The Nits - Lundi 11 Avril 1988 - New Morning (Paris)
« Voilà bien une soirée dont je n’attendais pas grand-chose : en 1988, avec leurs albums bien faits et vaguement fades qui n’intéressent plus grand monde, les Nits paraissent sur le déclin, surtout depuis le départ de M. Pieters, à lui seul moitié du groupe et responsable en particulier de cette atmosphère mi-baroque, mi-moderniste, vaguement hyper-réaliste et un peu ridicule qui était le principal charme du groupe il y a 4 ou 5 ans, au moment de l’apogée de sa célébrité en France…
Qui plus est, le New Morning, avec tables et chaises (!), à demi rempli seulement de quadragénaires tranquilles amateurs de jazz, avait quelque chose de profondément absurde pour accueillir une musique fondamentalement pop et fantaisiste…

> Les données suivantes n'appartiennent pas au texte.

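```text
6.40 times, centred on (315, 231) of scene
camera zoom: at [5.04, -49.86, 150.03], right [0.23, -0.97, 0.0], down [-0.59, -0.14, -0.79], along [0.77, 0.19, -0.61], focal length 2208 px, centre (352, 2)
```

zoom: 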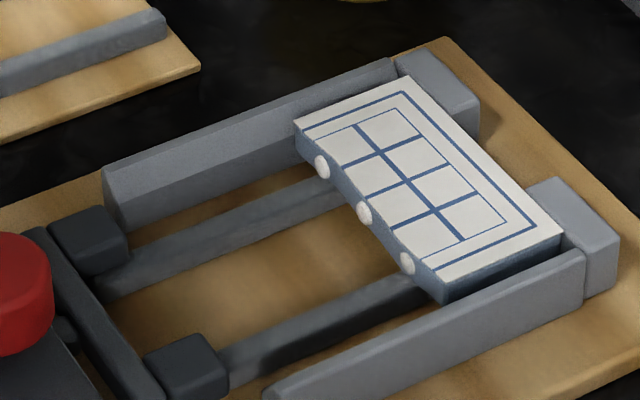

Plus de deux heures et quart plus tard, je ressortais de là totalement conquis, et amoureux à nouveau de nos Hollandais volants : mais laissez-moi raconter cette longue soirée de bonheur…
D’abord, il y a Henk Hofstede (vocaux, guitare, banjo) : empâté, il a perdu son charme juvénile, mais il a aussi abandonné, semble-t-il l’idée présomptueuse de devenir le Costello batave… Toujours très ouvert aux influences rock anglo-saxonnes (avant-hier XTC, hier Costello et Joe Jackson, aujourd’hui Dylan et le country folk américain), il sauve tout grâce à sa voix d’or, et aussi, il faut bien l’admettre, grâce à la chaleur humaine qu’il dégage, générant en nous une sympathie instinctive…

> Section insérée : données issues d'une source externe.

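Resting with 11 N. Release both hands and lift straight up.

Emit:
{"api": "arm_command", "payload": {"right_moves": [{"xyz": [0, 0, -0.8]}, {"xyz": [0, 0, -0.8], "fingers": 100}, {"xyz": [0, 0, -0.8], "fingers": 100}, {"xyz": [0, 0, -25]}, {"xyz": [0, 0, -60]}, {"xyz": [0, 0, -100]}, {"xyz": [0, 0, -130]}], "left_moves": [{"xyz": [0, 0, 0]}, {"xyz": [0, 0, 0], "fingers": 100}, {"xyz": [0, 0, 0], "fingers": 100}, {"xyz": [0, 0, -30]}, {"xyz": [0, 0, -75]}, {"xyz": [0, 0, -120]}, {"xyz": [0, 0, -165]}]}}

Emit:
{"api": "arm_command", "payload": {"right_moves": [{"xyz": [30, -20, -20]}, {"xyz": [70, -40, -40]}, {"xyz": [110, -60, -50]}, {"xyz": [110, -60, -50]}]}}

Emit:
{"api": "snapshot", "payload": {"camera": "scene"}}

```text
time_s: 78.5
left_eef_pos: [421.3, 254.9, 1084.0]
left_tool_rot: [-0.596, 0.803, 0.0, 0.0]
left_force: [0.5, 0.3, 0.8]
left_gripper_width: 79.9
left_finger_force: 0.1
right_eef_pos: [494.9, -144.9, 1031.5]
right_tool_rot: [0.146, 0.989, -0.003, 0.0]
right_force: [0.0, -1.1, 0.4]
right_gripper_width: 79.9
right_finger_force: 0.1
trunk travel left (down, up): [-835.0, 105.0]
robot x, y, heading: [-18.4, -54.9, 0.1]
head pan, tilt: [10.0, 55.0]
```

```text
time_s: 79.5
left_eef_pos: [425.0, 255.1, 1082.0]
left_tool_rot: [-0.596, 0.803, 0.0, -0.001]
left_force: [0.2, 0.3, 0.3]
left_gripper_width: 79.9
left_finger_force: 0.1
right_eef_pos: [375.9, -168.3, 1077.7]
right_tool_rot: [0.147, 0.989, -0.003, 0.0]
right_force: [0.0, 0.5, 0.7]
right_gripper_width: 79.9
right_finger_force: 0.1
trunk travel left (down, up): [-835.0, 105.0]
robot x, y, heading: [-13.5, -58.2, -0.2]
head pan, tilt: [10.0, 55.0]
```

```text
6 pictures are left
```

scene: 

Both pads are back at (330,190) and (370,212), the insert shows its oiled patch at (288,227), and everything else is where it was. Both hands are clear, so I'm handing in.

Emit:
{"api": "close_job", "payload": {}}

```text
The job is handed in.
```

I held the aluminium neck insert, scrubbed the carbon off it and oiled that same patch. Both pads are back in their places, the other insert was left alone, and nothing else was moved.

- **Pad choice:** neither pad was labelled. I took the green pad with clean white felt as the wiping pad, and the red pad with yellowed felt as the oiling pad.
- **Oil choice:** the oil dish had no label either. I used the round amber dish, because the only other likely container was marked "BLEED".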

Ensuite, il y a Robert Jan Stips (claviers et vocaux) : musicien de génie, parfois au risque de la virtuosité gratuite, mime et clown irrésistible, il est à la fois l’âme bizarre des Nits, l’architecture secrète de leur musique, et l’illustrateur baroque, ironique, qui vient enluminer la grande fresque de détails savoureux ou même spectaculaires. Grâce à lui, jamais le sérieux et la tristesse de la poésie « Nitséenne » ne triomphent sur le bonheur d’en rire ensemble…
Rob Kloet (batterie et percussions) : batteur hystérique et inspiré, à la frappe aussi précise que dévastatrice quand il le faut, il s’agite tel un lutin à l’œil malicieux, constamment hilare derrière la foudre et le tonnerre qu’il provoque…
En complément du trio « historique » des Nits, il y a désormais un élément féminin, Joke Geraets (basse et contrebasse) : dernière arrivée donc, avec son allure de grande jeune femme sage, elle reste légèrement en retrait, comme une adulte observant les gamins chahuteurs qui s’agitent autour d’elle. Elle est aussi, nettement, le vecteur d’un certain virage vers un rock plus classique, plus agressif par instants, qu’amorcent les Nits…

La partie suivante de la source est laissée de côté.